The suppliers have not benefited from any real pricing power because their end consumer is the automakers. They're not really changing pricing on a real-time basis. So they've been really getting hit in a way that the dealers and the automakers have not by just the pure volume decline. They're just eating it pretty hard on this volume decline. So I think as we look forward on a relative basis, the suppliers are likely to do a lot better if the semiconductor chip shortage issue works out and other supply chain constraints get worked out, and we see a real volume lift.
I think the automakers and dealers will also do fairly well. But on relative to expectations and where people are thinking about how they're thinking about these stocks and the different links in the value chain, the suppliers are the most depressed and have been hit the hardest fundamentally because they haven't had the benefit of pricing power at the consumer level.
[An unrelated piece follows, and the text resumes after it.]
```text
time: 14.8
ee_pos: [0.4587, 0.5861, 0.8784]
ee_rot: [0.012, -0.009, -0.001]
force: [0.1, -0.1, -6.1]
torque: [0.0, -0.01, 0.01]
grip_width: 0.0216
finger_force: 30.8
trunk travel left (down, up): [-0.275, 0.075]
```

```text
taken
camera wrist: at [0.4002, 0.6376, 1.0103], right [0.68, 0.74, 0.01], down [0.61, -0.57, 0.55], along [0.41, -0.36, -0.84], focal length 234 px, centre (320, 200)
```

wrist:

BRAD SMITH: John, at this point in time, is it more beneficial for a potential buyer, prospective buyer, to get a used car or a new car? That's all they're thinking about right now.
JOHN MURPHY: You know, we got a lot of moving parts here. When you look at this, the relative price of a 3 and 1/2 year old vehicle-- and some of these stats are coming from our great friends at Manheim and other used car sources-- you basically are looking at 10 to 15 points above normal on a used vehicle price relative to a new. So normal on a 3 and 1/2 year old vehicle would be around 50% to 55% used vehicle price to new vehicle price. Right now, it's in the high 60s, close to 70%. So relative to the history, the value buy was always to go to the used vehicle.
You know, right now, if you have a vehicle to trade in, you may actually be better off buying a new vehicle if you can actually find it, right? That's the big catch. Vehicles are really not that plentiful. So if you are lucky enough to own a used vehicle that's inflated in price, as opposed to buying another used vehicle, you're probably better off stepping into buying a new vehicle at the moment.